** Your tasks **
1) Transcribe the selected extract beginning at "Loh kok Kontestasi". Stop after "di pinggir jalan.".
2) Could you carry on with the selected extract from where it ends?

START Selected extract

Sebenarnya apabila baliho ini seandainya dipasang betul-betul untuk tujuan promosi produk, baliho sebanyak itu tentu saja membanggakan. Yah... Artinya industri di Makassar maju. Tapi sayangnya, baliho itu ditujukan untuk promosi wajah orang-orang yang ingin maju dalam kontestasi politik.

Loh kok Kontestasi politik? Bukannya Pilkada masih tahun depan? Bukannya Pileg masih 2 tahun lagi?

Nah itu dia masalahnya Om dan Tante sekalian, mereka ini terlalu bersemangat sehingga walaupun Pilkada masih lama, mereka sepertinya senang aja melihat wajahnya terpasang besar-besar di pinggir jalan.

Ini membuat Makassar lebih tampak seperti buku tahunan yang berisi foto-foto wajah daripada sebuah kota. Dari bandara sampai pantai Losari, kalian bisa lihat wajah-wajah yang sungguh tidak penting. Mulai dari tua sampai muda. Mulai dari yang high class sampai yang degradasi. Semua ada dan semua adalah baliho yang ada foto wajahnya. Bahkan sampai ada baliho tentang informasi pembayaran zakat, namun foto wajah pengurus Badan Amil Zakatnya lebih besar terpampang daripada tulisan informasi tentang dimana zakat tersebut bisa dibayarkan.

END Selected extract
START Given material

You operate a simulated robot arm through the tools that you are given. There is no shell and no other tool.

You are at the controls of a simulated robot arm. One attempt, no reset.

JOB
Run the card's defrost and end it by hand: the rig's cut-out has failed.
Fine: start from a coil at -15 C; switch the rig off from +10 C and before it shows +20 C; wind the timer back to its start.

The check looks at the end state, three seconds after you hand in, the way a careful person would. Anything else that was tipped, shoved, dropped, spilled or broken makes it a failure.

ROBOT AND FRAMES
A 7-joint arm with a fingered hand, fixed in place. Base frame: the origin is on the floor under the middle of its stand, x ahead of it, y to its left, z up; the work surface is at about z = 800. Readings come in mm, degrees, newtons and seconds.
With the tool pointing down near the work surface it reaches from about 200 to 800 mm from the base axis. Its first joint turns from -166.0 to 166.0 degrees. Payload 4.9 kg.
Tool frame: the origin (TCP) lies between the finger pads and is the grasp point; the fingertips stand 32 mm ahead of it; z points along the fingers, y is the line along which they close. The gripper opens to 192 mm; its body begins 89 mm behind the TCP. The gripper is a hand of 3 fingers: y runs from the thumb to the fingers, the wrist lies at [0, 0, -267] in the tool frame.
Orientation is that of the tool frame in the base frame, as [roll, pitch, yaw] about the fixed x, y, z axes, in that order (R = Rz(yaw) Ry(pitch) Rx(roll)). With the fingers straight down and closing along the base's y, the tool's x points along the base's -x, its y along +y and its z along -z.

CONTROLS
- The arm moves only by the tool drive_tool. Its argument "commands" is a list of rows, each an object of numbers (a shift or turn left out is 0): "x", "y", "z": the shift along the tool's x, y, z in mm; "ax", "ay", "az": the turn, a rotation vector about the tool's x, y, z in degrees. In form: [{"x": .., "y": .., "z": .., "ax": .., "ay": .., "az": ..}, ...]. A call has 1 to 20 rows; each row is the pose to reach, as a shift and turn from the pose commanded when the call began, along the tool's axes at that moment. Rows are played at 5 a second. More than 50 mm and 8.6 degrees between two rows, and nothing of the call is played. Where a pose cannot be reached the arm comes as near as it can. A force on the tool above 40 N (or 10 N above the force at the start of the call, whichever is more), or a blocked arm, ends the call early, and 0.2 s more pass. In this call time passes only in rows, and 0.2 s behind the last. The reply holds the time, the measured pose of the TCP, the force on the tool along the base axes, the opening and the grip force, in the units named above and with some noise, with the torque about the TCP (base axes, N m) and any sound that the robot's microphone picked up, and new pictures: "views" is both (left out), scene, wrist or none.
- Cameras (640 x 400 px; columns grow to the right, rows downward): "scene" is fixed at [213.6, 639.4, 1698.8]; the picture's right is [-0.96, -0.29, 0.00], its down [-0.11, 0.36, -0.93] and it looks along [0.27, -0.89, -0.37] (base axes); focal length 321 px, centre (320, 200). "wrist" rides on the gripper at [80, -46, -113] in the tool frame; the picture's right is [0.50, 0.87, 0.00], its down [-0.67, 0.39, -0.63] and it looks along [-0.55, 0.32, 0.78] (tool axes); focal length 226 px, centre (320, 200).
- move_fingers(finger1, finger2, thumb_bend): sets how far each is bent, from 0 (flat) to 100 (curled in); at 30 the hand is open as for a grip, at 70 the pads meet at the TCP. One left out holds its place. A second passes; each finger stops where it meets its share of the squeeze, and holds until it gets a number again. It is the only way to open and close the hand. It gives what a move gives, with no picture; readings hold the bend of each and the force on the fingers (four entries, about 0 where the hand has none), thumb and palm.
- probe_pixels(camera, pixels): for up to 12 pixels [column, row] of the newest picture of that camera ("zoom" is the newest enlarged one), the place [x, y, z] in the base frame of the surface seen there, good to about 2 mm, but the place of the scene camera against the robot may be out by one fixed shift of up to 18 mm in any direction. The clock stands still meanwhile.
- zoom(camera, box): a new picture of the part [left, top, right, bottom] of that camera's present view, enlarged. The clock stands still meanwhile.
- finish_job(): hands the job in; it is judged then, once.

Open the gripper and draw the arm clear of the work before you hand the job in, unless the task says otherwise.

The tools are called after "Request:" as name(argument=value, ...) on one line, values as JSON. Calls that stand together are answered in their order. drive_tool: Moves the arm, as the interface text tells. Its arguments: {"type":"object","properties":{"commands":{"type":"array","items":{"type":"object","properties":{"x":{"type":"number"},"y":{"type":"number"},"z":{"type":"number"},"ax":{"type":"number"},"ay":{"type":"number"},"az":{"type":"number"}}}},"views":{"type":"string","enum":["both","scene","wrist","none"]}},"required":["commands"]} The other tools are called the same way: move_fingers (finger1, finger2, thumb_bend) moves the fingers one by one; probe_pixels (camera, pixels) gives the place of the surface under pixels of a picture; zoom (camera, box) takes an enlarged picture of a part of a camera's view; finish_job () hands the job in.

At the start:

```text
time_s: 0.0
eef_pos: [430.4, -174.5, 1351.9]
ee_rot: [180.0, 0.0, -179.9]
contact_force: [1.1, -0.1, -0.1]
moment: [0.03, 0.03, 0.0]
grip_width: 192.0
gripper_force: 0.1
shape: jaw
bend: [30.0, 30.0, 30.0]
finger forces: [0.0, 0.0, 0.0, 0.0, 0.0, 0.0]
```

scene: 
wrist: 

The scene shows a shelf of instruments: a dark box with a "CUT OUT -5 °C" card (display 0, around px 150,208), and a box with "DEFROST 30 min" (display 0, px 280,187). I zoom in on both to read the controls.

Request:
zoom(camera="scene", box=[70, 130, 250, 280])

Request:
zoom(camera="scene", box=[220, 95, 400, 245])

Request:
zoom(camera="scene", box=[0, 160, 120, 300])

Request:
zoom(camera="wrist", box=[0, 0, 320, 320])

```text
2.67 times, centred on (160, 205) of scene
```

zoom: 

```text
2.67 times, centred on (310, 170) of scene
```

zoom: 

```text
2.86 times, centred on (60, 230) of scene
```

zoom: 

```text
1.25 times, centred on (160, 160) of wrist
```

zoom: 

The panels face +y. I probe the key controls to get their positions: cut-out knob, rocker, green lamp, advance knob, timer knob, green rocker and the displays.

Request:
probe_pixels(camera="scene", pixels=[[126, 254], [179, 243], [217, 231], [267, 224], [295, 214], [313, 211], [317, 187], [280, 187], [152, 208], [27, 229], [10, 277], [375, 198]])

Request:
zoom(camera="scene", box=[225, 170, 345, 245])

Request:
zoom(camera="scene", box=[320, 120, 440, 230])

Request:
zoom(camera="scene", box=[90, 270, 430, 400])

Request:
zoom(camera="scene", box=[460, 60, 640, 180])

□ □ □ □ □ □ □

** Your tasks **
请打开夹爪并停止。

END Given material

** Outputs by task **
1)
Loh kok Kontestasi politik? Bukannya Pilkada masih tahun depan? Bukannya Pileg masih 2 tahun lagi?

Nah itu dia masalahnya Om dan Tante sekalian, mereka ini terlalu bersemangat sehingga walaupun Pilkada masih lama, mereka sepertinya senang aja melihat wajahnya terpasang besar-besar di pinggir jalan.

2)
Saking banyaknya baliho ini, sampai ada satu kompleks ruko di salah satu jalan protokol Makassar yang gedung-gedung rukonya tidak lagi terlihat karena tertutup baliho. Pokoknya kalau kalian mau cari inspirasi model baliho atau model pose yang baik untuk baliho silahkan ke Makassar, data base model balihonya lebih banyak dari data base google images.

Tidak salah sih fenomena ini. Tapi lucu saja, melihat orang-orang tersebut terobsesi untuk memamerkan wajah mereka. Dan kayaknya di Makassar kalau kita bikin spanduk atau baliho untuk acara apapun tidak afdhol kalau tidak ada foto wajahnya. Walaupun itu hanya acara arisan se RT, tetap harus ada foto Ketua Panitia dan Sekretarisnya. Atau spanduk ucapan selamat datang, tetap harus ada foto panitia pelaksananya.

Atau mungkin masyarakat Makassar memang senang dengan baliho-baliho dari calon politisi ini. Mungkin mereka berfikir bahwa masalah sosial bisa selesai dengan baliho. Sembako bisa turun dengan baliho atau pengangguran bisa dikurangi dengan baliho. Maksudnya pengangguran bisa dipekerjakan sebagai tukang pasang baliho.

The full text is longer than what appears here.